Although the latter selection is not within the desired brief, this 10% of the file acts as a sense-checker. When the campaign has finished, and the results are reviewed, ask the question: did that 10% (the control cell) yield a similar percentage of enquiries / responses / sales?

Although in many cases control cells do not yield as well as the main selection, occasionally they do throw up pleasant surprises. One possible example is that larger businesses tend to prove harder to reach the business owner through a telemarketing campaign, whereas the smaller companies (with less than 5 employees) can yield a greater connection ratio to the business owner. For this reason alone, the smaller companies may prove more fruitful. The sale potential may be smaller, but with the increased connectivity the overall sales may prove higher.

Always consider a control cell, even if your ultimate conclusion is not to have one.


Request Samples

In addition to providing a data specification, good data list brokers will also supply a few samples. So if you aren’t supplied some as standard, then request some.
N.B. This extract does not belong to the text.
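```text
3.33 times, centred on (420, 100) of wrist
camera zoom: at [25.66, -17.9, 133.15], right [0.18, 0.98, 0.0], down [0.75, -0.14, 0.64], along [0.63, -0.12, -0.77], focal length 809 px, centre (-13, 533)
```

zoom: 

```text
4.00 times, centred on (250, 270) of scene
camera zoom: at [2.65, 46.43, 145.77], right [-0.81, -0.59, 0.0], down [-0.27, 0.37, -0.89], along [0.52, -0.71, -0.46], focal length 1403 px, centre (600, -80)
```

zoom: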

These samples are not intended for use in a test campaign, though they can be. Their main purpose is to illustrate how the data is supplied, the fields and format of the data supply and (most importantly) for the customer to sense-check that what is being supplied meets with their requirements.

For example, the client may respond to the brief & samples with “I see the samples contain an estate agent; actually, we don’t want those either”.


Request A Breakdown

The client has the right to say “I need to sense-check the full 500 records you are proposing to send me, so please would you email me an industry classification breakdown?”.

Or; “Can you email me a postcode breakdown?”

What this will achieve is to let the client see the kinds of business (or their geographical spread) that will comprise their new data list. How many accountants, solicitors, graphic designers etc, and where these businesses are located. And from this they can pick out any additional undesirables to ensure their eventual list is exactly what they need.